WORK INSTRUCTIONS ->
Return all the data, word for word.

[begin SOURCE DATA]

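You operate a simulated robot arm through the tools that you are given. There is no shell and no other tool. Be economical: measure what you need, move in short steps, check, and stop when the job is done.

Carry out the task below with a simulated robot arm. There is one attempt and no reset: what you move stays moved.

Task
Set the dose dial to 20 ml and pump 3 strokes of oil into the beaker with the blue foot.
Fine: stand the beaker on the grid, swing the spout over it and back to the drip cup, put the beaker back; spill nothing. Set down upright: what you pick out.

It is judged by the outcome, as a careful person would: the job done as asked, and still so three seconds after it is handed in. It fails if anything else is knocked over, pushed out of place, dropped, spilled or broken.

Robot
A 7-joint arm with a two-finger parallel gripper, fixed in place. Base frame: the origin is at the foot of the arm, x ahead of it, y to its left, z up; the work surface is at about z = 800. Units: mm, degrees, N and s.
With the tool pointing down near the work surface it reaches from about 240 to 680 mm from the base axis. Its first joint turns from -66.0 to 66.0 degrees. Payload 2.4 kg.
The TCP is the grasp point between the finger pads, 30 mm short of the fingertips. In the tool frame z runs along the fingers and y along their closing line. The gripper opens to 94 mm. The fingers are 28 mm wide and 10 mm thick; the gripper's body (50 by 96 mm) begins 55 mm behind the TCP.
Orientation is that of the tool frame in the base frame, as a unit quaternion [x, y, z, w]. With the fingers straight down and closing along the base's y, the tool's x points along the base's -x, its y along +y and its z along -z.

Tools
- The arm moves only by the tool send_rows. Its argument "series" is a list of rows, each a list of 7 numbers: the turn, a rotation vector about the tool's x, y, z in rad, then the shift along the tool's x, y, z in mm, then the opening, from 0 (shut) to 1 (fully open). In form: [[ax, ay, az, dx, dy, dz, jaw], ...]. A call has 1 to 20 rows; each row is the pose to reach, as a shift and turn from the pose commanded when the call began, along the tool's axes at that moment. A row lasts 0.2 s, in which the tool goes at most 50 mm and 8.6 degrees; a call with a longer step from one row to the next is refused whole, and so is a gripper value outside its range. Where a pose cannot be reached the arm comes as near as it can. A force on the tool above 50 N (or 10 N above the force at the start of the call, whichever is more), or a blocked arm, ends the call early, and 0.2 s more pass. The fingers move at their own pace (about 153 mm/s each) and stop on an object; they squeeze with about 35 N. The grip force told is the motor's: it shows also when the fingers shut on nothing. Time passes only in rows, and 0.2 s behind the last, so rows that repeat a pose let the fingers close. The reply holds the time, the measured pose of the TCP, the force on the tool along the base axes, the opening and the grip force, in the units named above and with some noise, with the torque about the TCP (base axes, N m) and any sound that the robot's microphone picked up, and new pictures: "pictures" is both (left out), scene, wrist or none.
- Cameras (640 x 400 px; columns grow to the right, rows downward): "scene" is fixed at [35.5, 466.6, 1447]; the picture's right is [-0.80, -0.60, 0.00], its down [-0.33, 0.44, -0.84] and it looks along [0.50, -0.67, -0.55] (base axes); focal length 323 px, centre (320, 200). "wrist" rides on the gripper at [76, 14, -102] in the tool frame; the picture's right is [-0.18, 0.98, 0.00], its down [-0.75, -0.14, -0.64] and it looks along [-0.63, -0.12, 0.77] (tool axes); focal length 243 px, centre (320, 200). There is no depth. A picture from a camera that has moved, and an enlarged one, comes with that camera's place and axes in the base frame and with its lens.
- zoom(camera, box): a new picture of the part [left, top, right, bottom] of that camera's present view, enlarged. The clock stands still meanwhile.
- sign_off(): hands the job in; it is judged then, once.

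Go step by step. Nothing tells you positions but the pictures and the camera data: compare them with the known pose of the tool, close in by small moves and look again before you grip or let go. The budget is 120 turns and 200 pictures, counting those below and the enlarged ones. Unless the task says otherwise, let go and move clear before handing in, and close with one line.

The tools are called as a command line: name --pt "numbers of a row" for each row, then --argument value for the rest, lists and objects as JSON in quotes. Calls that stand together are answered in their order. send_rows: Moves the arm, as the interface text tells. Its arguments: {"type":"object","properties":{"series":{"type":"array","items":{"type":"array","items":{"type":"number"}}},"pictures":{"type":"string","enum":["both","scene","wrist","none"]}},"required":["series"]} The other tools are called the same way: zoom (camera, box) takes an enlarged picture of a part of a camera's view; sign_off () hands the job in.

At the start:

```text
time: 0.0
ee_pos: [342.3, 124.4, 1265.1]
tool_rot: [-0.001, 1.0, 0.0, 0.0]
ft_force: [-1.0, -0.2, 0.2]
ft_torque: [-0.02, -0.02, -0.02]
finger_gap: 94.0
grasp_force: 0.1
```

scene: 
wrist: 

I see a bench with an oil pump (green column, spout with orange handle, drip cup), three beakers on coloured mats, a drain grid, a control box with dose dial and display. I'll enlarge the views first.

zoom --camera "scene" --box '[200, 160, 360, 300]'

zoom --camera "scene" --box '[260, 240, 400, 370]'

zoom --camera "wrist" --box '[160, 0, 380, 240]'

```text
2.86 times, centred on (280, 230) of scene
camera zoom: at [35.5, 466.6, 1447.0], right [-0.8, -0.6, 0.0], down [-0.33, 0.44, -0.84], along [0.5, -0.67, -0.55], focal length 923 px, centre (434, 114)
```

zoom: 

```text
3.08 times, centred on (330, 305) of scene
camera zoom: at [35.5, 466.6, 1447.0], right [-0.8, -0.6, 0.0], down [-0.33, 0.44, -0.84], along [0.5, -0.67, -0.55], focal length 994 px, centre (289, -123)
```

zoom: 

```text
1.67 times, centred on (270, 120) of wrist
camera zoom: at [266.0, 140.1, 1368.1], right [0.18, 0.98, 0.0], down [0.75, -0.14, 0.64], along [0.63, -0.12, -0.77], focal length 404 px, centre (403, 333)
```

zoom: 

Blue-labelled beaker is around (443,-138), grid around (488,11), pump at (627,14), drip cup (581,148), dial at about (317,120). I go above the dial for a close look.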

[end SOURCE DATA]

SOLUTION TO THIS PROBLEM ->
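You operate a simulated robot arm through the tools that you are given. There is no shell and no other tool. Be economical: measure what you need, move in short steps, check, and stop when the job is done.

Carry out the task below with a simulated robot arm. There is one attempt and no reset: what you move stays moved.

Task
Set the dose dial to 20 ml and pump 3 strokes of oil into the beaker with the blue foot.
Fine: stand the beaker on the grid, swing the spout over it and back to the drip cup, put the beaker back; spill nothing. Set down upright: what you pick out.

It is judged by the outcome, as a careful person would: the job done as asked, and still so three seconds after it is handed in. It fails if anything else is knocked over, pushed out of place, dropped, spilled or broken.

Robot
A 7-joint arm with a two-finger parallel gripper, fixed in place. Base frame: the origin is at the foot of the arm, x ahead of it, y to its left, z up; the work surface is at about z = 800. Units: mm, degrees, N and s.
With the tool pointing down near the work surface it reaches from about 240 to 680 mm from the base axis. Its first joint turns from -66.0 to 66.0 degrees. Payload 2.4 kg.
The TCP is the grasp point between the finger pads, 30 mm short of the fingertips. In the tool frame z runs along the fingers and y along their closing line. The gripper opens to 94 mm. The fingers are 28 mm wide and 10 mm thick; the gripper's body (50 by 96 mm) begins 55 mm behind the TCP.
Orientation is that of the tool frame in the base frame, as a unit quaternion [x, y, z, w]. With the fingers straight down and closing along the base's y, the tool's x points along the base's -x, its y along +y and its z along -z.

Tools
- The arm moves only by the tool send_rows. Its argument "series" is a list of rows, each a list of 7 numbers: the turn, a rotation vector about the tool's x, y, z in rad, then the shift along the tool's x, y, z in mm, then the opening, from 0 (shut) to 1 (fully open). In form: [[ax, ay, az, dx, dy, dz, jaw], ...]. A call has 1 to 20 rows; each row is the pose to reach, as a shift and turn from the pose commanded when the call began, along the tool's axes at that moment. A row lasts 0.2 s, in which the tool goes at most 50 mm and 8.6 degrees; a call with a longer step from one row to the next is refused whole, and so is a gripper value outside its range. Where a pose cannot be reached the arm comes as near as it can. A force on the tool above 50 N (or 10 N above the force at the start of the call, whichever is more), or a blocked arm, ends the call early, and 0.2 s more pass. The fingers move at their own pace (about 153 mm/s each) and stop on an object; they squeeze with about 35 N. The grip force told is the motor's: it shows also when the fingers shut on nothing. Time passes only in rows, and 0.2 s behind the last, so rows that repeat a pose let the fingers close. The reply holds the time, the measured pose of the TCP, the force on the tool along the base axes, the opening and the grip force, in the units named above and with some noise, with the torque about the TCP (base axes, N m) and any sound that the robot's microphone picked up, and new pictures: "pictures" is both (left out), scene, wrist or none.
- Cameras (640 x 400 px; columns grow to the right, rows downward): "scene" is fixed at [35.5, 466.6, 1447]; the picture's right is [-0.80, -0.60, 0.00], its down [-0.33, 0.44, -0.84] and it looks along [0.50, -0.67, -0.55] (base axes); focal length 323 px, centre (320, 200). "wrist" rides on the gripper at [76, 14, -102] in the tool frame; the picture's right is [-0.18, 0.98, 0.00], its down [-0.75, -0.14, -0.64] and it looks along [-0.63, -0.12, 0.77] (tool axes); focal length 243 px, centre (320, 200). There is no depth. A picture from a camera that has moved, and an enlarged one, comes with that camera's place and axes in the base frame and with its lens.
- zoom(camera, box): a new picture of the part [left, top, right, bottom] of that camera's present view, enlarged. The clock stands still meanwhile.
- sign_off(): hands the job in; it is judged then, once.

Go step by step. Nothing tells you positions but the pictures and the camera data: compare them with the known pose of the tool, close in by small moves and look again before you grip or let go. The budget is 120 turns and 200 pictures, counting those below and the enlarged ones. Unless the task says otherwise, let go and move clear before handing in, and close with one line.

The tools are called as a command line: name --pt "numbers of a row" for each row, then --argument value for the rest, lists and objects as JSON in quotes. Calls that stand together are answered in their order. send_rows: Moves the arm, as the interface text tells. Its arguments: {"type":"object","properties":{"series":{"type":"array","items":{"type":"array","items":{"type":"number"}}},"pictures":{"type":"string","enum":["both","scene","wrist","none"]}},"required":["series"]} The other tools are called the same way: zoom (camera, box) takes an enlarged picture of a part of a camera's view; sign_off () hands the job in.

At the start:

```text
time: 0.0
ee_pos: [342.3, 124.4, 1265.1]
tool_rot: [-0.001, 1.0, 0.0, 0.0]
ft_force: [-1.0, -0.2, 0.2]
ft_torque: [-0.02, -0.02, -0.02]
finger_gap: 94.0
grasp_force: 0.1
```

scene: 
wrist: 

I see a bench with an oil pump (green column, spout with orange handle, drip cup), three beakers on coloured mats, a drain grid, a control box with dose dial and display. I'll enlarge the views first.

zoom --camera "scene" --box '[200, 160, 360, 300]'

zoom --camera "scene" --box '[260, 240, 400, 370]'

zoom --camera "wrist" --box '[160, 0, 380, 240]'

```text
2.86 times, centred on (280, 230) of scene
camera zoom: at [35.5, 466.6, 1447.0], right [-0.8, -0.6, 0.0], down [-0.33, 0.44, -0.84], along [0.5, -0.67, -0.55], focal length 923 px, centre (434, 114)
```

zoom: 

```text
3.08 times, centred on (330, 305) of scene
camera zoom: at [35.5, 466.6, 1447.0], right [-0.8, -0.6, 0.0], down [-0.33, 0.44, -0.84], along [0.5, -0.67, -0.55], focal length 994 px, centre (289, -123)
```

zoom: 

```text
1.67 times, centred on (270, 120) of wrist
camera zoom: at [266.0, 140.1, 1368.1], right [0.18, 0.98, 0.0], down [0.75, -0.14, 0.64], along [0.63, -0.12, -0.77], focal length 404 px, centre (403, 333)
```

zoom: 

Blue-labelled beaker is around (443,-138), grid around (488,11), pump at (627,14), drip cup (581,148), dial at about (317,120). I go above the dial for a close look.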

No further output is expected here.